-- START --

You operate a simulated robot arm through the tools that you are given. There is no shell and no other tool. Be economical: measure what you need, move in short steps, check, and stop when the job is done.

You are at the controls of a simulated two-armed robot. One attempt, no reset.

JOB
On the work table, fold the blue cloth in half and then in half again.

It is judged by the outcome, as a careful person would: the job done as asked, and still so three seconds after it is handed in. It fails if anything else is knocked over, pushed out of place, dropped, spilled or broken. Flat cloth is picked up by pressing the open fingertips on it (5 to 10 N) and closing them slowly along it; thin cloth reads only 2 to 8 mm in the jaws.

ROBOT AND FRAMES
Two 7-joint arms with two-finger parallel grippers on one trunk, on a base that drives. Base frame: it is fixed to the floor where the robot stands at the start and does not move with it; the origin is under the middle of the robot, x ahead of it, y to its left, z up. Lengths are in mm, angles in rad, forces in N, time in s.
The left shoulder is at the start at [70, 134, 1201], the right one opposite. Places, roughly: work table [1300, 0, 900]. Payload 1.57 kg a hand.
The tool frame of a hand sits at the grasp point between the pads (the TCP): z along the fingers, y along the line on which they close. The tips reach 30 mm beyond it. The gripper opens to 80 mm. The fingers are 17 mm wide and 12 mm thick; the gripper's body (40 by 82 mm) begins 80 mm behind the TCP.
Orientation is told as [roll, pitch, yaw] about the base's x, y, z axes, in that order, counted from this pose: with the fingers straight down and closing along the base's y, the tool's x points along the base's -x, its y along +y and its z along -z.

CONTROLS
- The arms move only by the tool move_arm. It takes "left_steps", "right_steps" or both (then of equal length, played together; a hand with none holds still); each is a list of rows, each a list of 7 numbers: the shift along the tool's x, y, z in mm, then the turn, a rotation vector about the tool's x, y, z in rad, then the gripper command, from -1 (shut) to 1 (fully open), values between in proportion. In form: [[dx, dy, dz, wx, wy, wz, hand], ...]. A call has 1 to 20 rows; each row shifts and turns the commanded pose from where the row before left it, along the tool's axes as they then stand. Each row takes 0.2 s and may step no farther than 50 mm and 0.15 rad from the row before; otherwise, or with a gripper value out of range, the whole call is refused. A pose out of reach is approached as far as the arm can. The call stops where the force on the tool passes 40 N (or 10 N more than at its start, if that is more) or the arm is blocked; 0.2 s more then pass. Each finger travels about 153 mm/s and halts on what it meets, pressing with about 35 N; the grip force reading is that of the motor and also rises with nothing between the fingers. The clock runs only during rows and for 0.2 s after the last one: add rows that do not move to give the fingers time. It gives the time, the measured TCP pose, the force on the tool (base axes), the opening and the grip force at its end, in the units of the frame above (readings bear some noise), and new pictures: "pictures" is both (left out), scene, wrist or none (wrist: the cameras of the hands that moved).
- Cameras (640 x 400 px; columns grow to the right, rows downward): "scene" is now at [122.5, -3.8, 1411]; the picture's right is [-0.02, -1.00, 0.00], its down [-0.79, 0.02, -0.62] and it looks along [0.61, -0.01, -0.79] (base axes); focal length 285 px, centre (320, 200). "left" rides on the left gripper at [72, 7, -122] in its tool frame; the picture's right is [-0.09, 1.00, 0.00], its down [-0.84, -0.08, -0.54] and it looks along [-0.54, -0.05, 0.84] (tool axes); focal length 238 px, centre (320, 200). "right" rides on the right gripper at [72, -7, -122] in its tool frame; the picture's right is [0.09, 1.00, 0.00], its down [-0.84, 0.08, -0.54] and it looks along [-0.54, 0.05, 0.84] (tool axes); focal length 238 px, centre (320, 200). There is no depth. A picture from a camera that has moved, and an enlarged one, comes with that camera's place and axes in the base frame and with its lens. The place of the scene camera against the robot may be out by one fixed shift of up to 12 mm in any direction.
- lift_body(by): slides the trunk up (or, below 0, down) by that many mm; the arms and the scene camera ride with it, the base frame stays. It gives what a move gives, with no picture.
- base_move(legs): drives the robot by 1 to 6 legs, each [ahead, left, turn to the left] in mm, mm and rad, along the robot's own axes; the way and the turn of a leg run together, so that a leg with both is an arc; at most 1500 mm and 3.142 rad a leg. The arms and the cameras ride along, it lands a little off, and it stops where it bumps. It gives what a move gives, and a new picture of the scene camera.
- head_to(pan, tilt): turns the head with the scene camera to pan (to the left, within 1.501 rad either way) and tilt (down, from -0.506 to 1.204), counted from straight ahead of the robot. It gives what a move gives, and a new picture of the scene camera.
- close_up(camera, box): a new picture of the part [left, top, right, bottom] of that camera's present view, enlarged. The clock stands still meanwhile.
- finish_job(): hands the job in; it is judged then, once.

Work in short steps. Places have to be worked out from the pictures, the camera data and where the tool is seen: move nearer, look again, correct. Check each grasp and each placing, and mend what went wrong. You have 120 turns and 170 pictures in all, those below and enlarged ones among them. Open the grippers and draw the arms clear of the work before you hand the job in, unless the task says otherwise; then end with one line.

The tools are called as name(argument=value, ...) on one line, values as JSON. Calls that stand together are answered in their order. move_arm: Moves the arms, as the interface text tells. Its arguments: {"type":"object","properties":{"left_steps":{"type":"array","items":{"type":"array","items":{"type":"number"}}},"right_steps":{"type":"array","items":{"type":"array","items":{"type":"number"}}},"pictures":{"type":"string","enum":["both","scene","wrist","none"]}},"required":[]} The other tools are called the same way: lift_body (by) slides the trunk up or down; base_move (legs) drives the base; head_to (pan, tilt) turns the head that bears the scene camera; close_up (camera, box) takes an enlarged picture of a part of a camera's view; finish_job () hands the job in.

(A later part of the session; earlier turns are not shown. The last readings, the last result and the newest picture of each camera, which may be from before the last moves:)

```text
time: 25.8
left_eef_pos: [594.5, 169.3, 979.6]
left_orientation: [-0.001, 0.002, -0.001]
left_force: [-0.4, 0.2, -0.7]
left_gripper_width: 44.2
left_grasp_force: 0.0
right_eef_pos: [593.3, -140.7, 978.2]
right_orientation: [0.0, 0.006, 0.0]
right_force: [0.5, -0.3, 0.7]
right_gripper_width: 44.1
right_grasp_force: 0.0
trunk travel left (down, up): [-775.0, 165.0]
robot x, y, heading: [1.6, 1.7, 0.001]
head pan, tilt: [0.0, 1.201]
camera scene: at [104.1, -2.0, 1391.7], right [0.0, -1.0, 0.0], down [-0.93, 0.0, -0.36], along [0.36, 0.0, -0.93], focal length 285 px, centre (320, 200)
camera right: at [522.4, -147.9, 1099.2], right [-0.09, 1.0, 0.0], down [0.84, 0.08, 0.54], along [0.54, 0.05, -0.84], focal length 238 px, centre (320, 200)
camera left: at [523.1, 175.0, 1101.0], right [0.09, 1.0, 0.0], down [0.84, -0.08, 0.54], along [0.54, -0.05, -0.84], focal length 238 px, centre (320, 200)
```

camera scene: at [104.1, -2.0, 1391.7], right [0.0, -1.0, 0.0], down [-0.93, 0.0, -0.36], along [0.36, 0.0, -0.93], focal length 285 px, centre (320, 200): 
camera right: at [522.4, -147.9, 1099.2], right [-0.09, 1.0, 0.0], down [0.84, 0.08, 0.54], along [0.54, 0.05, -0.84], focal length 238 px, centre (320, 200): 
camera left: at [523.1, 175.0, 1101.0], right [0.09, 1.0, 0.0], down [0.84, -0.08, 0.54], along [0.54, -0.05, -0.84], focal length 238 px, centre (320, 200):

-- END --

**Exercise brief**
All the data must be duplicated exactly, with nothing added or removed.

**Exercise solution**
You operate a simulated robot arm through the tools that you are given. There is no shell and no other tool. Be economical: measure what you need, move in short steps, check, and stop when the job is done.

You are at the controls of a simulated two-armed robot. One attempt, no reset.

JOB
On the work table, fold the blue cloth in half and then in half again.

It is judged by the outcome, as a careful person would: the job done as asked, and still so three seconds after it is handed in. It fails if anything else is knocked over, pushed out of place, dropped, spilled or broken. Flat cloth is picked up by pressing the open fingertips on it (5 to 10 N) and closing them slowly along it; thin cloth reads only 2 to 8 mm in the jaws.

ROBOT AND FRAMES
Two 7-joint arms with two-finger parallel grippers on one trunk, on a base that drives. Base frame: it is fixed to the floor where the robot stands at the start and does not move with it; the origin is under the middle of the robot, x ahead of it, y to its left, z up. Lengths are in mm, angles in rad, forces in N, time in s.
The left shoulder is at the start at [70, 134, 1201], the right one opposite. Places, roughly: work table [1300, 0, 900]. Payload 1.57 kg a hand.
The tool frame of a hand sits at the grasp point between the pads (the TCP): z along the fingers, y along the line on which they close. The tips reach 30 mm beyond it. The gripper opens to 80 mm. The fingers are 17 mm wide and 12 mm thick; the gripper's body (40 by 82 mm) begins 80 mm behind the TCP.
Orientation is told as [roll, pitch, yaw] about the base's x, y, z axes, in that order, counted from this pose: with the fingers straight down and closing along the base's y, the tool's x points along the base's -x, its y along +y and its z along -z.

CONTROLS
- The arms move only by the tool move_arm. It takes "left_steps", "right_steps" or both (then of equal length, played together; a hand with none holds still); each is a list of rows, each a list of 7 numbers: the shift along the tool's x, y, z in mm, then the turn, a rotation vector about the tool's x, y, z in rad, then the gripper command, from -1 (shut) to 1 (fully open), values between in proportion. In form: [[dx, dy, dz, wx, wy, wz, hand], ...]. A call has 1 to 20 rows; each row shifts and turns the commanded pose from where the row before left it, along the tool's axes as they then stand. Each row takes 0.2 s and may step no farther than 50 mm and 0.15 rad from the row before; otherwise, or with a gripper value out of range, the whole call is refused. A pose out of reach is approached as far as the arm can. The call stops where the force on the tool passes 40 N (or 10 N more than at its start, if that is more) or the arm is blocked; 0.2 s more then pass. Each finger travels about 153 mm/s and halts on what it meets, pressing with about 35 N; the grip force reading is that of the motor and also rises with nothing between the fingers. The clock runs only during rows and for 0.2 s after the last one: add rows that do not move to give the fingers time. It gives the time, the measured TCP pose, the force on the tool (base axes), the opening and the grip force at its end, in the units of the frame above (readings bear some noise), and new pictures: "pictures" is both (left out), scene, wrist or none (wrist: the cameras of the hands that moved).
- Cameras (640 x 400 px; columns grow to the right, rows downward): "scene" is now at [122.5, -3.8, 1411]; the picture's right is [-0.02, -1.00, 0.00], its down [-0.79, 0.02, -0.62] and it looks along [0.61, -0.01, -0.79] (base axes); focal length 285 px, centre (320, 200). "left" rides on the left gripper at [72, 7, -122] in its tool frame; the picture's right is [-0.09, 1.00, 0.00], its down [-0.84, -0.08, -0.54] and it looks along [-0.54, -0.05, 0.84] (tool axes); focal length 238 px, centre (320, 200). "right" rides on the right gripper at [72, -7, -122] in its tool frame; the picture's right is [0.09, 1.00, 0.00], its down [-0.84, 0.08, -0.54] and it looks along [-0.54, 0.05, 0.84] (tool axes); focal length 238 px, centre (320, 200). There is no depth. A picture from a camera that has moved, and an enlarged one, comes with that camera's place and axes in the base frame and with its lens. The place of the scene camera against the robot may be out by one fixed shift of up to 12 mm in any direction.
- lift_body(by): slides the trunk up (or, below 0, down) by that many mm; the arms and the scene camera ride with it, the base frame stays. It gives what a move gives, with no picture.
- base_move(legs): drives the robot by 1 to 6 legs, each [ahead, left, turn to the left] in mm, mm and rad, along the robot's own axes; the way and the turn of a leg run together, so that a leg with both is an arc; at most 1500 mm and 3.142 rad a leg. The arms and the cameras ride along, it lands a little off, and it stops where it bumps. It gives what a move gives, and a new picture of the scene camera.
- head_to(pan, tilt): turns the head with the scene camera to pan (to the left, within 1.501 rad either way) and tilt (down, from -0.506 to 1.204), counted from straight ahead of the robot. It gives what a move gives, and a new picture of the scene camera.
- close_up(camera, box): a new picture of the part [left, top, right, bottom] of that camera's present view, enlarged. The clock stands still meanwhile.
- finish_job(): hands the job in; it is judged then, once.

Work in short steps. Places have to be worked out from the pictures, the camera data and where the tool is seen: move nearer, look again, correct. Check each grasp and each placing, and mend what went wrong. You have 120 turns and 170 pictures in all, those below and enlarged ones among them. Open the grippers and draw the arms clear of the work before you hand the job in, unless the task says otherwise; then end with one line.

The tools are called as name(argument=value, ...) on one line, values as JSON. Calls that stand together are answered in their order. move_arm: Moves the arms, as the interface text tells. Its arguments: {"type":"object","properties":{"left_steps":{"type":"array","items":{"type":"array","items":{"type":"number"}}},"right_steps":{"type":"array","items":{"type":"array","items":{"type":"number"}}},"pictures":{"type":"string","enum":["both","scene","wrist","none"]}},"required":[]} The other tools are called the same way: lift_body (by) slides the trunk up or down; base_move (legs) drives the base; head_to (pan, tilt) turns the head that bears the scene camera; close_up (camera, box) takes an enlarged picture of a part of a camera's view; finish_job () hands the job in.

(A later part of the session; earlier turns are not shown. The last readings, the last result and the newest picture of each camera, which may be from before the last moves:)

```text
time: 25.8
left_eef_pos: [594.5, 169.3, 979.6]
left_orientation: [-0.001, 0.002, -0.001]
left_force: [-0.4, 0.2, -0.7]
left_gripper_width: 44.2
left_grasp_force: 0.0
right_eef_pos: [593.3, -140.7, 978.2]
right_orientation: [0.0, 0.006, 0.0]
right_force: [0.5, -0.3, 0.7]
right_gripper_width: 44.1
right_grasp_force: 0.0
trunk travel left (down, up): [-775.0, 165.0]
robot x, y, heading: [1.6, 1.7, 0.001]
head pan, tilt: [0.0, 1.201]
camera scene: at [104.1, -2.0, 1391.7], right [0.0, -1.0, 0.0], down [-0.93, 0.0, -0.36], along [0.36, 0.0, -0.93], focal length 285 px, centre (320, 200)
camera right: at [522.4, -147.9, 1099.2], right [-0.09, 1.0, 0.0], down [0.84, 0.08, 0.54], along [0.54, 0.05, -0.84], focal length 238 px, centre (320, 200)
camera left: at [523.1, 175.0, 1101.0], right [0.09, 1.0, 0.0], down [0.84, -0.08, 0.54], along [0.54, -0.05, -0.84], focal length 238 px, centre (320, 200)
```

camera scene: at [104.1, -2.0, 1391.7], right [0.0, -1.0, 0.0], down [-0.93, 0.0, -0.36], along [0.36, 0.0, -0.93], focal length 285 px, centre (320, 200): 
camera right: at [522.4, -147.9, 1099.2], right [-0.09, 1.0, 0.0], down [0.84, 0.08, 0.54], along [0.54, 0.05, -0.84], focal length 238 px, centre (320, 200): 
camera left: at [523.1, 175.0, 1101.0], right [0.09, 1.0, 0.0], down [0.84, -0.08, 0.54], along [0.54, -0.05, -0.84], focal length 238 px, centre (320, 200):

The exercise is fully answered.